REQUIREMENTS:
(1) Cite the given text exactly. Begin with "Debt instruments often" and finish with "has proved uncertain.".
(2) How does the given text go on? Write the next part.

GIVEN TEXT:
Recent case law reminds practitioners and lenders to pay careful attention when drafting prepayment premium provisions in debt instruments or risk having the premiums disallowed in a borrower’s bankruptcy case. The trend emerging from courts interpreting prepayment provisions in bankruptcy is to read those provisions narrowly and disallow claims for prepayment premiums absent explicit contractual language mandating payment following acceleration by the lender.[1] Courts disallowing these claims carefully scrutinize the language of the prepayment premium and acceleration provisions, underscoring the importance of precise drafting.


Debt instruments often contain provisions requiring the payment of prepayment premiums upon the borrower’s early redemption of debt. These provisions protect lenders from the lost stream of interest payments originally contemplated by the terms of the instrument. Prepayment premiums typically take one of three forms: 1) “no-call” provisions, where a debtor is prohibited from early repayment; 2) yield maintenance fees, where the fee is based on a formula approximating the actual loss to the creditor; and 3) fixed-rate fees, which are typically either a predetermined figure or a percentage of the outstanding principal balance.[2] Although these provisions are routinely allowed outside of bankruptcy, the enforceability of these provisions in bankruptcy has proved uncertain.

SUPPLIED MATERIAL:
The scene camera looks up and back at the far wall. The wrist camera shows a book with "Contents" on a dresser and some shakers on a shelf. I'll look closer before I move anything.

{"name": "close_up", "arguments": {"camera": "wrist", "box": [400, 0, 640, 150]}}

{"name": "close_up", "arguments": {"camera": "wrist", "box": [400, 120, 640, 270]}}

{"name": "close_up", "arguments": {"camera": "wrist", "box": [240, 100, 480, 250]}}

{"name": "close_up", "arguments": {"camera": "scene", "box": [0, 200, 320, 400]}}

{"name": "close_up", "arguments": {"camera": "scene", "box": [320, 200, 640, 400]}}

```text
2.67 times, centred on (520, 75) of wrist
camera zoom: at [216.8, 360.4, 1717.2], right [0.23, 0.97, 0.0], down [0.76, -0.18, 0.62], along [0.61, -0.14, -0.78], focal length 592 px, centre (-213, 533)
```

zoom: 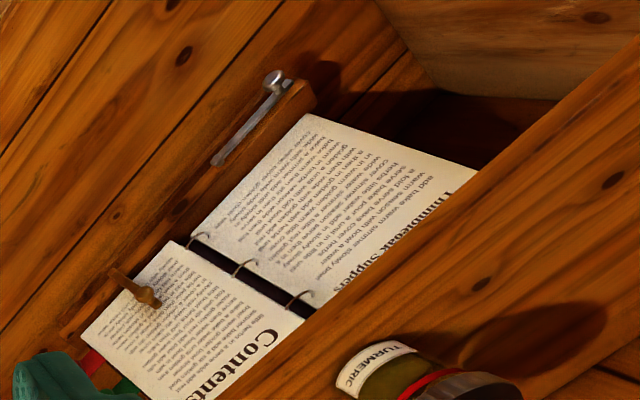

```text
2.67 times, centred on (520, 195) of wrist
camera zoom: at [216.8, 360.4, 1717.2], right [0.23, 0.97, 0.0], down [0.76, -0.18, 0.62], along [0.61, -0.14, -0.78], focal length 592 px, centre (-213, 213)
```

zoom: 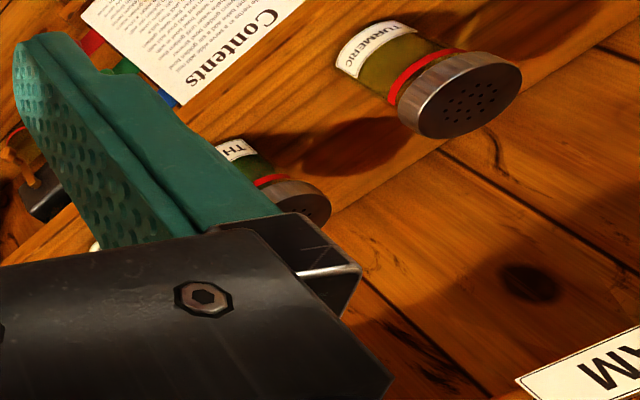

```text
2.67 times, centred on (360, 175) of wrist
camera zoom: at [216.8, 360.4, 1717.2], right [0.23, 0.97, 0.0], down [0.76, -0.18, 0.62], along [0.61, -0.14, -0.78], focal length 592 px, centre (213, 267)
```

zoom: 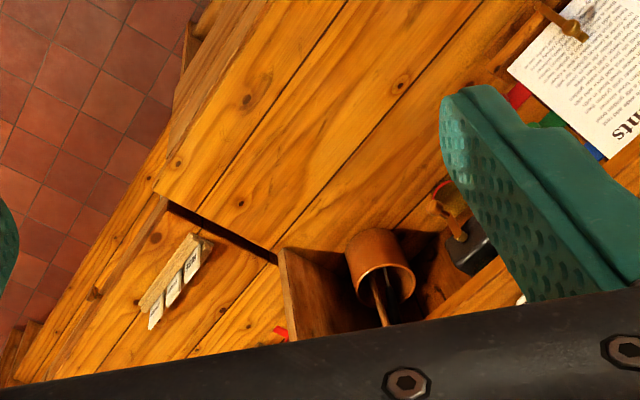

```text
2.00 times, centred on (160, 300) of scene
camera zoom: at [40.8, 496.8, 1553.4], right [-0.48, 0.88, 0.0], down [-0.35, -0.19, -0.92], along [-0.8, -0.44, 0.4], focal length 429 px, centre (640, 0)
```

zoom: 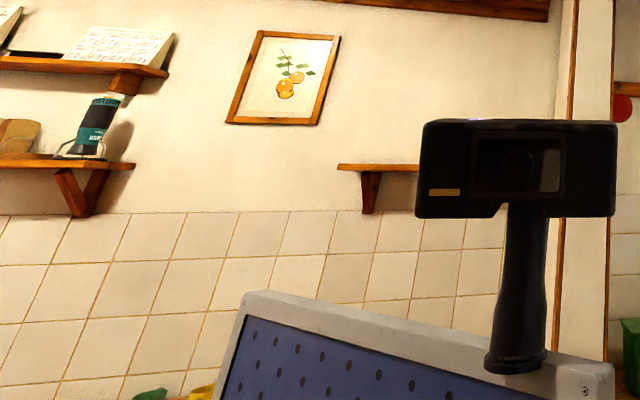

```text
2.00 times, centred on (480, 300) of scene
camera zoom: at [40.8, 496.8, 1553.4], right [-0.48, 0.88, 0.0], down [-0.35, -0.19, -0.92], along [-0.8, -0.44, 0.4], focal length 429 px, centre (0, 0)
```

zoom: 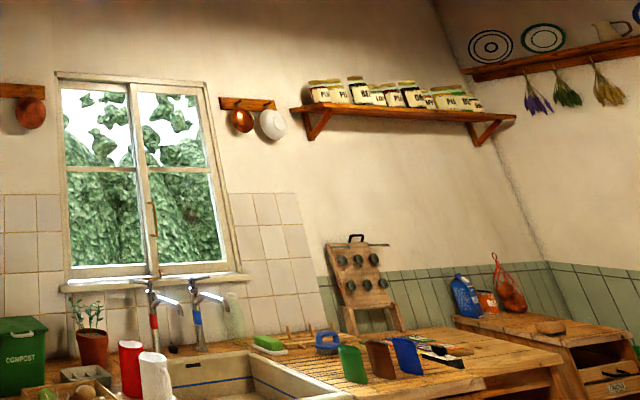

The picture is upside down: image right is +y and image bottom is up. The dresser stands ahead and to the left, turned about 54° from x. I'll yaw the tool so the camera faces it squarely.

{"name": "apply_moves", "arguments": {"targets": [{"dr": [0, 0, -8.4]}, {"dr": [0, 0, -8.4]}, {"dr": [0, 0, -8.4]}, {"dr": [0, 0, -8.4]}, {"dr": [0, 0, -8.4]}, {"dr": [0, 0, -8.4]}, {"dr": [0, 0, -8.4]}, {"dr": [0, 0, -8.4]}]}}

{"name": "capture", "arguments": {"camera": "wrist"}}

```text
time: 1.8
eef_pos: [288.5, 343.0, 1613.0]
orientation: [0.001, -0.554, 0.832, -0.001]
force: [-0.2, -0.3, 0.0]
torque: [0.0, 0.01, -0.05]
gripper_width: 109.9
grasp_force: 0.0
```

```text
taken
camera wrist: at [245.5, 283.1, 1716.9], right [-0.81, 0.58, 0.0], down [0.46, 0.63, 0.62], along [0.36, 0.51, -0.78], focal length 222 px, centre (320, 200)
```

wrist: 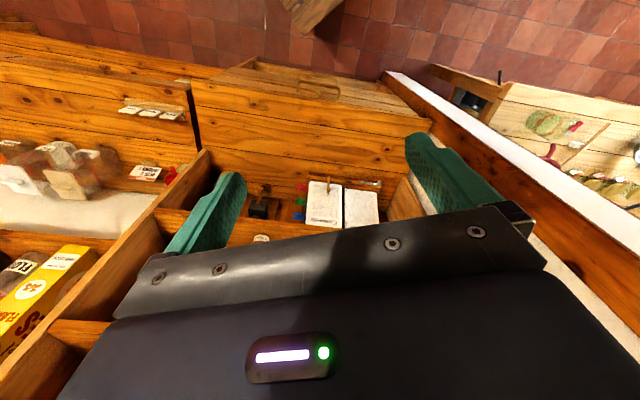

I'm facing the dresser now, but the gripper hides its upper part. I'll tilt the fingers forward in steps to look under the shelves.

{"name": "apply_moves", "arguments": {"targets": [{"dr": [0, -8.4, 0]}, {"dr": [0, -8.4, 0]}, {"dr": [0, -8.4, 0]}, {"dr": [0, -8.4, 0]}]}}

EXERCISE RESPONSES:
(1)
Debt instruments often contain provisions requiring the payment of prepayment premiums upon the borrower’s early redemption of debt. These provisions protect lenders from the lost stream of interest payments originally contemplated by the terms of the instrument. Prepayment premiums typically take one of three forms: 1) “no-call” provisions, where a debtor is prohibited from early repayment; 2) yield maintenance fees, where the fee is based on a formula approximating the actual loss to the creditor; and 3) fixed-rate fees, which are typically either a predetermined figure or a percentage of the outstanding principal balance.[2] Although these provisions are routinely allowed outside of bankruptcy, the enforceability of these provisions in bankruptcy has proved uncertain.

(2)
As a general rule, although courts routinely recognize that prepayment/yield-maintenance premiums are valid and enforceable, these same courts often conclude that the right to them is forfeited when the debt is accelerated by the lender.[3] This rule logically follows from the effect of acceleration, which is to advance the maturity date of a debt. Any post-acceleration payment would not precede the new maturity date and thus would not be an early voluntary repayment. The two recognized exceptions to this rule are 1) when a borrower intentionally defaults to accelerate the debt and avoid a prepayment premium and 2) when “a clear and unambiguous clause calls for the payment of a prepayment premium or make-whole even in the event of acceleration of, or the establishment of a new maturity date for, the debt.”[4]

Recent Significant Cases

Denver Merchandise Mart

In In re Denver Merchandise Mart, Inc.,[5] the Court of Appeals for the Fifth Circuit affirmed a bankruptcy court ruling disallowing a $1.8 million prepayment premium claim. The court concluded that the mere prepetition acceleration of a $30 million note, without an actual prepayment by the borrower, did not trigger payment of a prepayment premium in the absence of a clear and unambiguous contractual provision providing for payment upon acceleration.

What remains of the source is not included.